++++ COLLECTED MATERIAL

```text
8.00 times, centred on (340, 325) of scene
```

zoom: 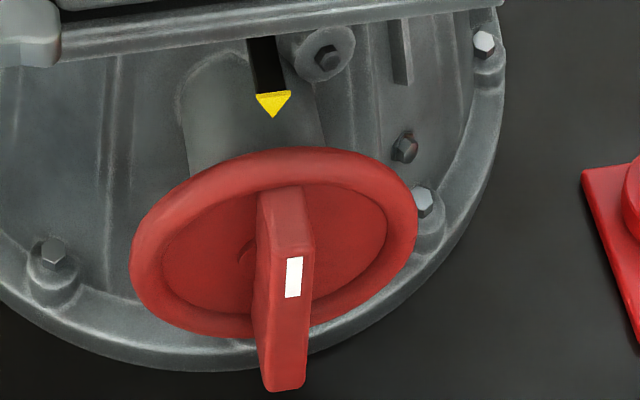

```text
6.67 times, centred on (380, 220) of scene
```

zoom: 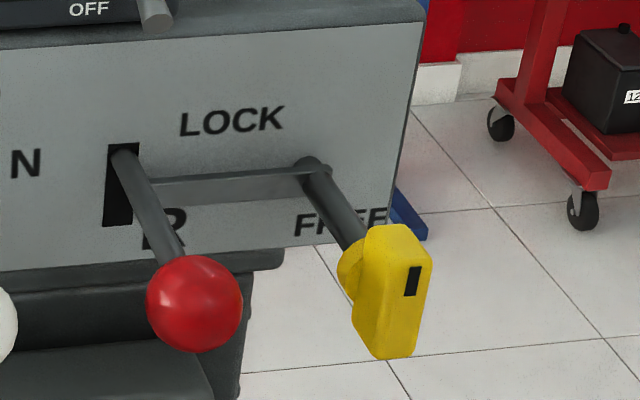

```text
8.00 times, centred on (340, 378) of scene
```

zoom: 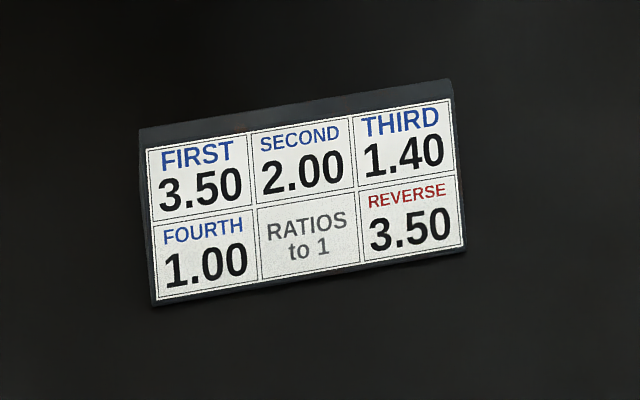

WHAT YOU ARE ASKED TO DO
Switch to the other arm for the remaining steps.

++++++++

WHAT YOU ARE ASKED TO DO
Locate the lines above that hold the word "centred". Show every one of them.

SOLUTION TO THIS EXERCISE
8.00 times, centred on (340, 325) of scene
6.67 times, centred on (380, 220) of scene
8.00 times, centred on (340, 378) of scene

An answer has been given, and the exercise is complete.